On June 26, 2013, in a landmark 5 to 4 decision the United States Supreme Court ruled in United States v. Windsor that Section 3 of the Defense of Marriage Act (“DOMA”) is unconstitutional. Specifically, the Supreme Court held that a marriage performed in Canada and recognized in New York must be recognized for federal purposes.
This decision impacts over 1,000 statutes and federal regulations including laws pertaining to such diverse areas as federal income, gift and estate taxes, divorce, payroll taxes, immigration, political contributions and health care. Provisions bearing on tax and estate planning include:
Same-sex spouses must now file their annual federal income returns jointly, or as married filing separately. Previously, two single returns were required for federal purposes.
Gifts and bequests between spouses now qualify for the unlimited gift and estate tax marital deduction. Until the Windsor decision, gifts in excess of the annual exclusion (currently $14,000) between spouses, and any bequest to the surviving spouse, would have generated a gift or estate tax (or consumed a portion of the donor spouse’s unified gift and estate tax exemption).
The same federal estate planning strategies will now apply to all married couples regardless of gender. For example, qualified terminable interest trusts (QTIP trusts) are now available for same-sex spouses. Conversely, certain estate planning techniques, such grantor retained income trusts, that had been available to same-sex spouses based on federal non-recognition of their marriage can no longer be used.
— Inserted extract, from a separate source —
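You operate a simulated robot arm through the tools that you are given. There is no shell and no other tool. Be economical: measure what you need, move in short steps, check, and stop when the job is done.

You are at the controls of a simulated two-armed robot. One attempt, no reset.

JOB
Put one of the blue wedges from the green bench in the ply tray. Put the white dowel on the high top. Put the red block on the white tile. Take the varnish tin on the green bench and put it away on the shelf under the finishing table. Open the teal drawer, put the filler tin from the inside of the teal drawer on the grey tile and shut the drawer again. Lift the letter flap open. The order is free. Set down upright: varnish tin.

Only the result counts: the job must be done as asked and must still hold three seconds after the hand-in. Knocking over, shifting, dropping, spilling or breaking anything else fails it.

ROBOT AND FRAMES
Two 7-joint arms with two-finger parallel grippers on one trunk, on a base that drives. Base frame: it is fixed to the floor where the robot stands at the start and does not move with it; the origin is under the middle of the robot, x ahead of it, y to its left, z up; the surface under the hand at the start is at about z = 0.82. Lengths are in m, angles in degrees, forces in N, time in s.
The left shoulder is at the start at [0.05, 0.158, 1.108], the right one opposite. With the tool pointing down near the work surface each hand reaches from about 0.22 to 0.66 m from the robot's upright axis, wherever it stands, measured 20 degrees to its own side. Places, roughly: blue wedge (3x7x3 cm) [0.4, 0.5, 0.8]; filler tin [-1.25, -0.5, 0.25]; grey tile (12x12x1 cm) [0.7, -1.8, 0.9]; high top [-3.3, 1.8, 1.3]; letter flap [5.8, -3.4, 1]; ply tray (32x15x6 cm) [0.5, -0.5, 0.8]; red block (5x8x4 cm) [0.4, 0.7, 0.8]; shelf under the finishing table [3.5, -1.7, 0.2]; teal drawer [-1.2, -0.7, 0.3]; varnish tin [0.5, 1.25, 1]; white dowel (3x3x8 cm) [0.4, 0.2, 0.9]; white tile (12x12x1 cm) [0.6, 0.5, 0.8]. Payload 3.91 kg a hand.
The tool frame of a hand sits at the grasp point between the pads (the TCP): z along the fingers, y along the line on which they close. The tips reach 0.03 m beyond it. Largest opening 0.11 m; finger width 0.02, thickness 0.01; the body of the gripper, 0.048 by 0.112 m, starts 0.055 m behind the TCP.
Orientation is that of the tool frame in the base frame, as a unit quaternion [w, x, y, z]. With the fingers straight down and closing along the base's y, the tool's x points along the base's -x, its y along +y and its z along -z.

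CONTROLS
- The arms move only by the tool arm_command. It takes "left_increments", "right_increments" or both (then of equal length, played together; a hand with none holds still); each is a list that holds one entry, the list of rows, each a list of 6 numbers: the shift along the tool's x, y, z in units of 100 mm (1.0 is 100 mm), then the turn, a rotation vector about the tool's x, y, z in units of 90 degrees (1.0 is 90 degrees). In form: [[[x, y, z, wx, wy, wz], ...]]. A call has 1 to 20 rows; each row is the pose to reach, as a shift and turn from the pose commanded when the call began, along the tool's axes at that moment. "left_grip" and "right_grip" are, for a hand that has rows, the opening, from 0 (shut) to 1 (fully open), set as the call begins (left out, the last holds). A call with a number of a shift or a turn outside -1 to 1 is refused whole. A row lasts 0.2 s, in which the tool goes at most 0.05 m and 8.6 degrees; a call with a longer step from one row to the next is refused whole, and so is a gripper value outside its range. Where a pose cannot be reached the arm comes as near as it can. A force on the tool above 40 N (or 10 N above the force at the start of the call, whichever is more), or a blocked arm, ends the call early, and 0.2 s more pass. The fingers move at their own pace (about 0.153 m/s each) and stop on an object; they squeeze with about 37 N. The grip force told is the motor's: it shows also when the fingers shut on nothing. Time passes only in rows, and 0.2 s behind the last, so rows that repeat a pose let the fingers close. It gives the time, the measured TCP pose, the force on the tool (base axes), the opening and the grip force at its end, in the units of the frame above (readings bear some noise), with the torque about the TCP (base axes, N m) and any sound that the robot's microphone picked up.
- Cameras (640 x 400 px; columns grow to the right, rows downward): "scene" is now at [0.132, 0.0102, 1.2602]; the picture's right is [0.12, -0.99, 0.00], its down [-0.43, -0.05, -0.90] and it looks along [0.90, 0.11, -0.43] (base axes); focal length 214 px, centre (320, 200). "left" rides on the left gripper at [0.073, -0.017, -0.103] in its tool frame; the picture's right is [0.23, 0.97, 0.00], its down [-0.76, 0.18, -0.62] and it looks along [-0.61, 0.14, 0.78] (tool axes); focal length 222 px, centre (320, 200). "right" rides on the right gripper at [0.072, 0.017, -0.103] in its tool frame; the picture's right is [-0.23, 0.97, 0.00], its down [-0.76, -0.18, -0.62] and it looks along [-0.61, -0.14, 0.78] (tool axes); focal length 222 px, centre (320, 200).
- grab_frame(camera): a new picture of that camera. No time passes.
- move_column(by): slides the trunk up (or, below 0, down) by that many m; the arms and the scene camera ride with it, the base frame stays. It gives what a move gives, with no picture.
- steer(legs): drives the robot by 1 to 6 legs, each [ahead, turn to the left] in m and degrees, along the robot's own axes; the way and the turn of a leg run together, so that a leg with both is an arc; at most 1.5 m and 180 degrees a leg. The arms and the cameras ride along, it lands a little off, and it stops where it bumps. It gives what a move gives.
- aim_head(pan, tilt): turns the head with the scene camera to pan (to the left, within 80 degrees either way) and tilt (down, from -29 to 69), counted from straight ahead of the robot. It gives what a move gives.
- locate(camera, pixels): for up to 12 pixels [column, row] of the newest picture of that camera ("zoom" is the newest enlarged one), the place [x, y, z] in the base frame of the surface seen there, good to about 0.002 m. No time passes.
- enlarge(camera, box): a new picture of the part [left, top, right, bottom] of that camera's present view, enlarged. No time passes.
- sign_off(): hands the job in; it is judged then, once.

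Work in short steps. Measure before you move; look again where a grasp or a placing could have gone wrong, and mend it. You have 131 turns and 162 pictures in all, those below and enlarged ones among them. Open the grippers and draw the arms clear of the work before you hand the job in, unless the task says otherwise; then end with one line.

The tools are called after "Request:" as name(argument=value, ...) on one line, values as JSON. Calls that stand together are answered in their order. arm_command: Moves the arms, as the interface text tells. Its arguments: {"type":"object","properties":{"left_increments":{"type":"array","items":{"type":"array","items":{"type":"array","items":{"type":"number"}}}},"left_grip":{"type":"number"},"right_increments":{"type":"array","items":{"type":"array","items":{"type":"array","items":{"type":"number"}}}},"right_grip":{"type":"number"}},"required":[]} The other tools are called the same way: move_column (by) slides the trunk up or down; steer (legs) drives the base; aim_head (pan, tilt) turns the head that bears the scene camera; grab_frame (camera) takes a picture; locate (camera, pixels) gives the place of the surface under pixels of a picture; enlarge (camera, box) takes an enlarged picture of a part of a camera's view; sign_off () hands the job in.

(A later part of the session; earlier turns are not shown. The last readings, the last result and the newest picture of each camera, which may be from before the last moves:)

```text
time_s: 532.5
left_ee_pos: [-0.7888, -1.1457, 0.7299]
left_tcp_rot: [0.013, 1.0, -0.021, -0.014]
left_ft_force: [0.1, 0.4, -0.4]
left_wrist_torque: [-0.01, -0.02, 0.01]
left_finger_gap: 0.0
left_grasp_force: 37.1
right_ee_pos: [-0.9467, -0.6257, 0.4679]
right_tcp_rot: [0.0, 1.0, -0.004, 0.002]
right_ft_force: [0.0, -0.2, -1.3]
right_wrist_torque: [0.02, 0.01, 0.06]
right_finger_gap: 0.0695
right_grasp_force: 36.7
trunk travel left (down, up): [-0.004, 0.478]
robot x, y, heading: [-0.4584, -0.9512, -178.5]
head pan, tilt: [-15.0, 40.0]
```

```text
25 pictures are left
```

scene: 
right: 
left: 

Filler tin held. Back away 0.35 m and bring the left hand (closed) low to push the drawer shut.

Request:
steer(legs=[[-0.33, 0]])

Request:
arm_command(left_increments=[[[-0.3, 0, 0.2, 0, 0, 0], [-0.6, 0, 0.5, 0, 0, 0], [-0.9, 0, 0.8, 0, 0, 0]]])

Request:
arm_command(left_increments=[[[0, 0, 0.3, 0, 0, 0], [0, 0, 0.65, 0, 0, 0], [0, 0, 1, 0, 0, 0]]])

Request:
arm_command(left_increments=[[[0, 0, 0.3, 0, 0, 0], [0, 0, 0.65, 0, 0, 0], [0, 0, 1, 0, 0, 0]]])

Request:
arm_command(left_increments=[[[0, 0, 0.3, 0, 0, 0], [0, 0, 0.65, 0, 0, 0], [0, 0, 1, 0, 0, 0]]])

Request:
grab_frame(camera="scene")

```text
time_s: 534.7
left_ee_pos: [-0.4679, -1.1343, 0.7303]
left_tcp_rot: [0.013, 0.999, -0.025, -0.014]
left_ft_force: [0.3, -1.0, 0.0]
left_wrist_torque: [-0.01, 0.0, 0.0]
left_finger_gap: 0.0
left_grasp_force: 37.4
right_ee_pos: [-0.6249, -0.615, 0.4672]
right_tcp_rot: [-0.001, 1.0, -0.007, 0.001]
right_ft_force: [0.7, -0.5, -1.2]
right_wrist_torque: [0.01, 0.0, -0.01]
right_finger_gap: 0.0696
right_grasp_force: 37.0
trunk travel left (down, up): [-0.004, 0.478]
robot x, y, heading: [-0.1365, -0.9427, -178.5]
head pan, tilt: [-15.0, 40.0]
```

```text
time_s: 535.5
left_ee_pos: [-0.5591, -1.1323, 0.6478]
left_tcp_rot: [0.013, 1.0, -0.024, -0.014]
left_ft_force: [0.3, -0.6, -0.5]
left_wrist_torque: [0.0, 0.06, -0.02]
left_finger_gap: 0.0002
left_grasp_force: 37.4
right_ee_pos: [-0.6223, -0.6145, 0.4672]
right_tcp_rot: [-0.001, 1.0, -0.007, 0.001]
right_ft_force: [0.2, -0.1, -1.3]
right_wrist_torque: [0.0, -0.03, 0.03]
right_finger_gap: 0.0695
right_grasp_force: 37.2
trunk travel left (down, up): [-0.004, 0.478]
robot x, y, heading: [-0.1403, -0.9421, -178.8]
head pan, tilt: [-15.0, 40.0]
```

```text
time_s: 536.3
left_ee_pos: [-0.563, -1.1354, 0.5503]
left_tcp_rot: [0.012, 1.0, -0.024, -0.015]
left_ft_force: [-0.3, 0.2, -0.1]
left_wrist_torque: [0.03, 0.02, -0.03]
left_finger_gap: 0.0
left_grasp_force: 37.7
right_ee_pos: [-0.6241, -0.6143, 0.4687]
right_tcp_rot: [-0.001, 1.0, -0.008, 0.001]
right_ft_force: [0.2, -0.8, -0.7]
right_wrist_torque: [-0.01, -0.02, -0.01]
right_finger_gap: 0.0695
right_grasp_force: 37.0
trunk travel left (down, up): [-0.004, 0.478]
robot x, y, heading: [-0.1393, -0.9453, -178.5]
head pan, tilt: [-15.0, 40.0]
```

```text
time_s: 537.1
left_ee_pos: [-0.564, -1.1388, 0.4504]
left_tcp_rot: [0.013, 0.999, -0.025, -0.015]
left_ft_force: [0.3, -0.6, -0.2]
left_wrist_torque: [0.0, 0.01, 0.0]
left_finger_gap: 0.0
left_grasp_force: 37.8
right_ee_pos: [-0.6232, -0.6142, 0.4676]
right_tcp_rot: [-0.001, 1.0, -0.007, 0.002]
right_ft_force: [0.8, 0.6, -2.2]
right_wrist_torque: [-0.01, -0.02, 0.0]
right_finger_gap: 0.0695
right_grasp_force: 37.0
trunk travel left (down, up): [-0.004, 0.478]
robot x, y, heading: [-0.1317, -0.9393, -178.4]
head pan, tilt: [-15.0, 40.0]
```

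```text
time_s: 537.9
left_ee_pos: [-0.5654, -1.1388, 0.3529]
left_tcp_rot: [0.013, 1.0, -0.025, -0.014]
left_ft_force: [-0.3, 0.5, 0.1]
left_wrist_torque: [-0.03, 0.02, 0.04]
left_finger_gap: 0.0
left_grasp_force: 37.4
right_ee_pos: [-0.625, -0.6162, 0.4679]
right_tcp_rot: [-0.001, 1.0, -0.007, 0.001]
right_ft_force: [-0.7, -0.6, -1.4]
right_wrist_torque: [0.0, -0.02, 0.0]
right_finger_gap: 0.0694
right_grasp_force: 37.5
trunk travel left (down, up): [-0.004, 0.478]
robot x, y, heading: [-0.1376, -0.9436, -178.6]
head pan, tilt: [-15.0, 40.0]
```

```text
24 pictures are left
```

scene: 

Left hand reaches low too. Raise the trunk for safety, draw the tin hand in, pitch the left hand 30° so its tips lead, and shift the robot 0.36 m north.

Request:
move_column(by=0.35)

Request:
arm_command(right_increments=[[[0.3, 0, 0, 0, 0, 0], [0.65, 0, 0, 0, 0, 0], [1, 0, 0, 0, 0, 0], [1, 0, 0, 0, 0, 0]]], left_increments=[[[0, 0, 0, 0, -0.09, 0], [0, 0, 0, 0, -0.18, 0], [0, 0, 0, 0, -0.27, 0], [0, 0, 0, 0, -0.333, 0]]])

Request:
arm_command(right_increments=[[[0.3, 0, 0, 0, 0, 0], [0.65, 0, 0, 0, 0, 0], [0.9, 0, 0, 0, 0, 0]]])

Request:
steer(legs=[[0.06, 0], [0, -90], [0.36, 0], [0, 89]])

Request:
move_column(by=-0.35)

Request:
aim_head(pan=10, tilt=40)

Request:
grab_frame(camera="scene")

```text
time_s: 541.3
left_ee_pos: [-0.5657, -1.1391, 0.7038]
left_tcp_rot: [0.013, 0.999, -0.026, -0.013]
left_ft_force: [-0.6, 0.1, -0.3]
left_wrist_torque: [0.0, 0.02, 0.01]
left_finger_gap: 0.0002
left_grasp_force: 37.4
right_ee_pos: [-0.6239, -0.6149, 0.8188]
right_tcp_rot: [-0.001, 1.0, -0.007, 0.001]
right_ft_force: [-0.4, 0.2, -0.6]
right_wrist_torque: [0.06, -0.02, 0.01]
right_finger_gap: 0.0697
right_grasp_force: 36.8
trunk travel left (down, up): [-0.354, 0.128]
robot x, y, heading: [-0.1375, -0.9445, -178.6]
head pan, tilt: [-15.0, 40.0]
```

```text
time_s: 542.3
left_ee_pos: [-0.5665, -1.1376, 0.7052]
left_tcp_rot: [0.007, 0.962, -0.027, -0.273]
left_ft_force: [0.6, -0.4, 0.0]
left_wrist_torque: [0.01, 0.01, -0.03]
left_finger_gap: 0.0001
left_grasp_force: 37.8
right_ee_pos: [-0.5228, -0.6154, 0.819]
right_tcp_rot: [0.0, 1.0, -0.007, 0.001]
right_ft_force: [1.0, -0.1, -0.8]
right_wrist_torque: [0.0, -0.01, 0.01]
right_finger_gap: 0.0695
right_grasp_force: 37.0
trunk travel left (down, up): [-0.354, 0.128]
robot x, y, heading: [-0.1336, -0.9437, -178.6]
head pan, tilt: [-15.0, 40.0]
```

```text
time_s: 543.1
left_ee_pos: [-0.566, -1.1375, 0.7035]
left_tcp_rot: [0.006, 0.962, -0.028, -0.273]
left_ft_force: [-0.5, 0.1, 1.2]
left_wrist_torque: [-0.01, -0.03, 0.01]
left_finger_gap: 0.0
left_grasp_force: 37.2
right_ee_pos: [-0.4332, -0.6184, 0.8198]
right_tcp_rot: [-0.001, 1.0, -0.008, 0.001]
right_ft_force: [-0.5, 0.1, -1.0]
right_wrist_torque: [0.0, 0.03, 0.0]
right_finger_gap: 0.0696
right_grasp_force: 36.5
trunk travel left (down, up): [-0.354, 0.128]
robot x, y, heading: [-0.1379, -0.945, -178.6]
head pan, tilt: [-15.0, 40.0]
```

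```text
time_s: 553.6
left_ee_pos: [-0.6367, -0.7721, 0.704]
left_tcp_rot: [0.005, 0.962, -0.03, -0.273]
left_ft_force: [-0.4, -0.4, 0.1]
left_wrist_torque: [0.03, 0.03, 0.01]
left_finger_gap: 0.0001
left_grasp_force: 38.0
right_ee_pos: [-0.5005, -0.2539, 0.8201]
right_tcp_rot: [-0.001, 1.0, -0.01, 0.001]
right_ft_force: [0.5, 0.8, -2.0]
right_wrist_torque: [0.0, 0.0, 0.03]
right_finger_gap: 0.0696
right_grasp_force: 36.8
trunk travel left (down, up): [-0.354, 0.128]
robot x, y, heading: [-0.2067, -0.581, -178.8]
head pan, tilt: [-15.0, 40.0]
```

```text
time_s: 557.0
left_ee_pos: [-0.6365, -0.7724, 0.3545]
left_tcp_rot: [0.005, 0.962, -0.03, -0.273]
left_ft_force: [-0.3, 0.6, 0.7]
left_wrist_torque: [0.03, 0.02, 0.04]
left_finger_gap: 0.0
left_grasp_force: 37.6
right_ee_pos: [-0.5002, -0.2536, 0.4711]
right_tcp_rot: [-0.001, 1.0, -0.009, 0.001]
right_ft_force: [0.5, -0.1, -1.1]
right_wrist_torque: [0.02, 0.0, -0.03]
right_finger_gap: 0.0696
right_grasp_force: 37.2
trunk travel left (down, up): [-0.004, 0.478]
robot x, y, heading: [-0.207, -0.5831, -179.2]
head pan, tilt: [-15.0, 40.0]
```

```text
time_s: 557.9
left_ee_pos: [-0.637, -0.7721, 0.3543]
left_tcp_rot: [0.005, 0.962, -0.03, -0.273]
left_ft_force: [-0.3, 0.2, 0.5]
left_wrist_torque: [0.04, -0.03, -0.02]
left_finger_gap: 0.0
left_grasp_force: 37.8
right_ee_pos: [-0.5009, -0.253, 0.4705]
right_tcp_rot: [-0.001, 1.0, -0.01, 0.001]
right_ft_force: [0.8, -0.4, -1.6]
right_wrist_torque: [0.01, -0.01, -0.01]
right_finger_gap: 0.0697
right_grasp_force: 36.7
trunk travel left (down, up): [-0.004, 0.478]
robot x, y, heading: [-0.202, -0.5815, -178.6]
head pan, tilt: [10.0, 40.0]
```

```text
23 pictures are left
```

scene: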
Upon divorce, alimony payments from one former spouse to another will now be deductible by the payor spouse and includable in income by the payee spouse for federal income tax purposes. Other divorce-related provisions of the tax law will also apply equally to all couples upon dissolution of their marriage.
Use of a joint account by the non-contributing spouse will no longer generate a taxable gift.
Any unused portion of a deceased spouse’s federal estate tax exemption will now be available to his or her surviving spouse.
A surviving spouse will now be able to roll over an IRA from the deceased spouse and defer the distribution and income taxation of that account.
The Court did not address whether its ruling is retroactive. Thus, whether a taxpayer can now file a refund claim based on federal recognition of his or her marital status may depend upon whether the statute of limitations has run on the return. Further, it is not clear how the unconstitutionality of the law will affect irrevocable estate planning strategies already in existence.
The Windsor decision leaves several other important issues up in the air. The Court did not rule on Section 2 of DOMA, which provides that states are not bound by the Constitution to recognize same-sex marriages legally performed in other states. Therefore, if a same-sex couple resides in a state which does not recognize their marriage (even if performed lawfully in another state), those spouses will continue to have state level income, estate and gift tax issues which will need to be addressed, in addition to non-tax issues such as health care and death benefits. Further, the Windsor decision expressly applies only to “lawful marriages”. While the decision clearly applies to marriages performed in New York, it provides no guidance as to how, if at all, it will impact civil unions conducted in states such as New Jersey, where same-sex marriage remains unavailable.
One thing is clear: same-sex couples should review their situation to determine how the Windsor decision affects their estate planning goals.